Significa que las historias van y vienen, y que un narrador más o menos atento debe ir y venir con ellas. La descripción lineal de los hechos sigue teniendo un prestigio inexplicable, como si el tiempo sólo se moviera hacia adelante. En esas páginas a las que aludís, la novela pasa por un momento de descontrol. Yo diría que queda acéfala. La narración, que se orientaba hacia un lado, toma la dirección contraria mientras que el narrador delega la historia, literalmente, en el primer tipo con el que se cruza. Para mí la realidad funciona más o menos así.

 

¿Eres, al igual que Juan Guerra, un «cronofóbico»?

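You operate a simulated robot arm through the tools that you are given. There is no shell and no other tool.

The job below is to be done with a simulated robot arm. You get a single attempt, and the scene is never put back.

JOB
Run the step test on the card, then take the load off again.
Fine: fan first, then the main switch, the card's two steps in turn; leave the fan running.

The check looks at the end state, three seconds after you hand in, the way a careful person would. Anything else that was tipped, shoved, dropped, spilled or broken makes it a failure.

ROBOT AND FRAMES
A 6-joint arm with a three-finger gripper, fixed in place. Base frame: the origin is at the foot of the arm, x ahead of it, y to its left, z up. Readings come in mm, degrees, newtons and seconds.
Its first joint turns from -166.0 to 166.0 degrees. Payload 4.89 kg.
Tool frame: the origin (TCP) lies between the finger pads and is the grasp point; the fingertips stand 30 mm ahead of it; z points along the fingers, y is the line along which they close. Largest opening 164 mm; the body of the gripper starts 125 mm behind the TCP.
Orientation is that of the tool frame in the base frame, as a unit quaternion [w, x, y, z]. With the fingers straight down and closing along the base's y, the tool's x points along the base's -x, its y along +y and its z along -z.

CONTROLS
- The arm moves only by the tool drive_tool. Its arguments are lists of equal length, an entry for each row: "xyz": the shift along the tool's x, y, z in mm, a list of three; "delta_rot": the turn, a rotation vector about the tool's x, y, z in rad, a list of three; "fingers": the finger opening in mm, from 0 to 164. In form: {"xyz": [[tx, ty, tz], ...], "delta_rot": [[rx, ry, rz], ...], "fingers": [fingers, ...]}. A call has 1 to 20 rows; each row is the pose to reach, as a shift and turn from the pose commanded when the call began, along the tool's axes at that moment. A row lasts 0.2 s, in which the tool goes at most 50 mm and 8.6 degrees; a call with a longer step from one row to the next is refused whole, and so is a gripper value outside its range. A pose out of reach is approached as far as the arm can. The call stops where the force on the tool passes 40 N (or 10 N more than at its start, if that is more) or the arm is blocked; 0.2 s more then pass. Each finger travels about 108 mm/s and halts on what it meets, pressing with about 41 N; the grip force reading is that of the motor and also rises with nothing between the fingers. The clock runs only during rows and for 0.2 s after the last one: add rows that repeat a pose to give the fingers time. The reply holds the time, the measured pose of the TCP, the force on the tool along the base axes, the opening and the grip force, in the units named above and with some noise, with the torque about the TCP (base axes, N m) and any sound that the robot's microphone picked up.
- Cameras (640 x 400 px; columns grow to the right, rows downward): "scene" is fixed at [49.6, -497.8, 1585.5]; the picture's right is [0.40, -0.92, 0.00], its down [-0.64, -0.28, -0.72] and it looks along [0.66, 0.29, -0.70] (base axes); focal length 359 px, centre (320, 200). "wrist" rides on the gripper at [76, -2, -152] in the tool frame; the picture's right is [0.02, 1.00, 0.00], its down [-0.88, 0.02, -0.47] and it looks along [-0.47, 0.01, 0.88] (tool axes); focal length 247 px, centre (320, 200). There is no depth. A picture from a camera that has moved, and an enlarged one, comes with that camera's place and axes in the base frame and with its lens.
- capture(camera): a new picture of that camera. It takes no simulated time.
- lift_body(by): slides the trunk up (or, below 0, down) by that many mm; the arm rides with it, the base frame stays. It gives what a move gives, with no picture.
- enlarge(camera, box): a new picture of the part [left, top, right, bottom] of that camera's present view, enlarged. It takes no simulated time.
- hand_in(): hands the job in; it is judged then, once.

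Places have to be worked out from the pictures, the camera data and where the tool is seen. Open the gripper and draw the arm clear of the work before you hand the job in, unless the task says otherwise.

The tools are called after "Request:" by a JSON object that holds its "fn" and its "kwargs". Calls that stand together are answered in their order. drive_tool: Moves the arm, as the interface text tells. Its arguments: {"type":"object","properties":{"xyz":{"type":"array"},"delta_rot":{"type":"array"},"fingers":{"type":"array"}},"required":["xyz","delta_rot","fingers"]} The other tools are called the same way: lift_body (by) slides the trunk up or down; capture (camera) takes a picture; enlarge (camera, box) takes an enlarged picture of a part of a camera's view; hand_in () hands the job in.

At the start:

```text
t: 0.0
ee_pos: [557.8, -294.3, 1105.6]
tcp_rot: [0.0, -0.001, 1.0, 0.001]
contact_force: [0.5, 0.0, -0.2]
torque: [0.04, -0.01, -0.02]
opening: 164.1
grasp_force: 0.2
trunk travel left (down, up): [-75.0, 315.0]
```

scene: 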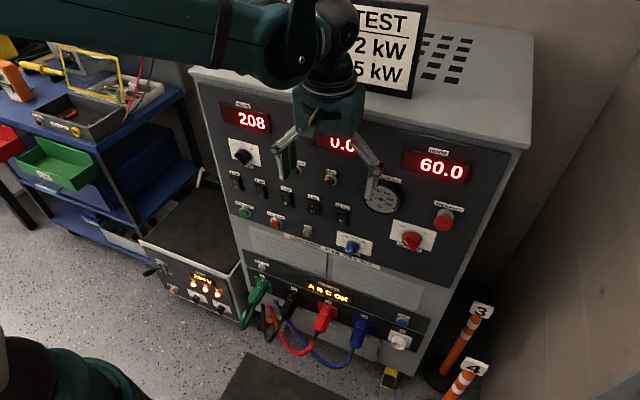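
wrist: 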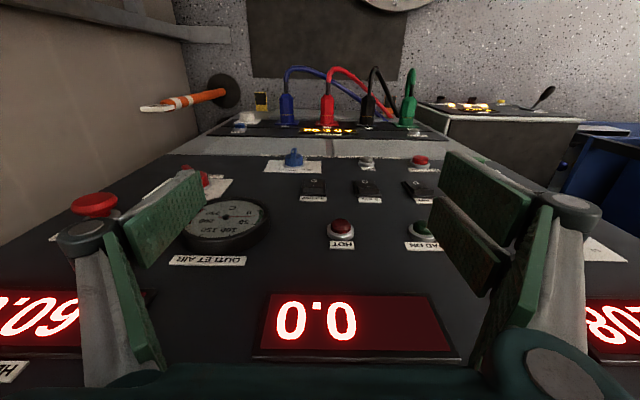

Supongo que sí. Pero me gustaría decir que la cronofobia, que sorpresivamente no figura en esas fobias que Roberto Bolaño enumera en 2666, no es tanto la fobia a que el tiempo pase como a que pase mal. El peor escenario es que al tiempo propio lo administren los demás, cosa bastante corriente. No inscribir hechos personales en el tiempo es para mí una situación cronofóbica. Es algo que no tiene que ver con sentirse útil, productivo o exitoso sino, exclusivamente, con la defensa de la soberanía personal. La frase de cabecera del cronofóbico es: «No me hagan perder el tiempo».

 

En la novela escribes: «No me llama para nada la atención ver que no cumplí con lo que me juré –no citar escritores en la novela‒ cuando hoy, 24 de septiembre de 2012, releo este párrafo». ¿Por qué eliminar de la novela los recuerdos literarios de un protagonista que es escritor?

Me parece que lo importante de esa frase es que alguien no está cumpliendo con su juramento. Y no me disgusta para nada porque, tal como la entiendo, la literatura debería tratar de no honrar nunca sus compromisos. Si hay algo que una novela no puede cumplir es el plan que la concibió.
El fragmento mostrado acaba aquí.